======== PAGE ========
UNITED STATES
SECURITIES AND EXCHANGE COMMISSION
Washington, D.C. 20549
FORM 8-K
CURRENT REPORT
Pursuant to Section 13 or 15(d) of the
Securities Exchange Act of 1934
Date of Report (Date of earliest event reported): January 14, 2011
CERUS CORPORATION
(Exact name of registrant as specified in its charter)
Delaware | 0-21937 | 68-0262011 | ||
(State or other jurisdiction of incorporation) |
(Commission File No.) | (IRS Employer Identification No.) |
2550 Stanwell Drive
Concord, California 94520
(Address of principal executive offices) (Zip Code)
Registrants telephone number, including area code: (925) 288-6000
Check the appropriate box below if the Form 8-K filing is intended to simultaneously satisfy the filing obligation of the registrant under any of the following provisions (see General Instruction A.2. below):
¨ | Written communications pursuant to Rule 425 under the Securities Act (17 CFR 230.425) |
¨ | Soliciting material pursuant to Rule 14a-12 under the Exchange Act (17 CFR 240.14a-12) |
¨ | Pre-commencement communications pursuant to Rule 14d-2(b) under the Exchange Act (17 CFR 240.14d-2(b)) |
¨ | Pre-commencement communications pursuant to Rule 13e-4(c) under the Exchange Act (17 CFR 240.13e-4(c)) |
Item 5.02 Departure of Directors or Principal Officers; Election of Directors; Appointment of Certain Officers; Compensatory Arrangements of Certain Officers.
========
■ WHAT YOU SHOULD DO ■
Extract from the page the words running from "Delaware | 0-21937" to "offices) (Zip Code)".
======== DATA BLOCK ========
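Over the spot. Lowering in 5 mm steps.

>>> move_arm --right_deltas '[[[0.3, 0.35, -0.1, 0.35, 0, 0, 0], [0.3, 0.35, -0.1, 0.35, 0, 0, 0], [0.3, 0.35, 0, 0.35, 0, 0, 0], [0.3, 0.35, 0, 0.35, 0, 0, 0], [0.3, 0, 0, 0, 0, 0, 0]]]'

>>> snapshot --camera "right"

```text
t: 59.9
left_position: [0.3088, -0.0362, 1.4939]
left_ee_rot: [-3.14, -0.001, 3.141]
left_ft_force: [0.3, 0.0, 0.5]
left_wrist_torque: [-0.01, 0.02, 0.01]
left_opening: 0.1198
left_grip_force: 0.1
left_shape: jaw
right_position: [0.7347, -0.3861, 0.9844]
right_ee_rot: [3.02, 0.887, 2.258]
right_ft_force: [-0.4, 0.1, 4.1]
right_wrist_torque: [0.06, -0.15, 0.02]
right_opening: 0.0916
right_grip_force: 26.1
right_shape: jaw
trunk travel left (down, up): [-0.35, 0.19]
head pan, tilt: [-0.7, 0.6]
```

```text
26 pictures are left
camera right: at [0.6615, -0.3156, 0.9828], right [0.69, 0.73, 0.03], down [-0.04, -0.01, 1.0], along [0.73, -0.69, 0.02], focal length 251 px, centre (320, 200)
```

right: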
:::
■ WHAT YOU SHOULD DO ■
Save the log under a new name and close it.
========
■ SOLUTION FOR THIS PROBLEM ■
Delaware | 0-21937 | 68-0262011 | ||
(State or other jurisdiction of incorporation) |
(Commission File No.) | (IRS Employer Identification No.) |
2550 Stanwell Drive
Concord, California 94520
(Address of principal executive offices) (Zip Code)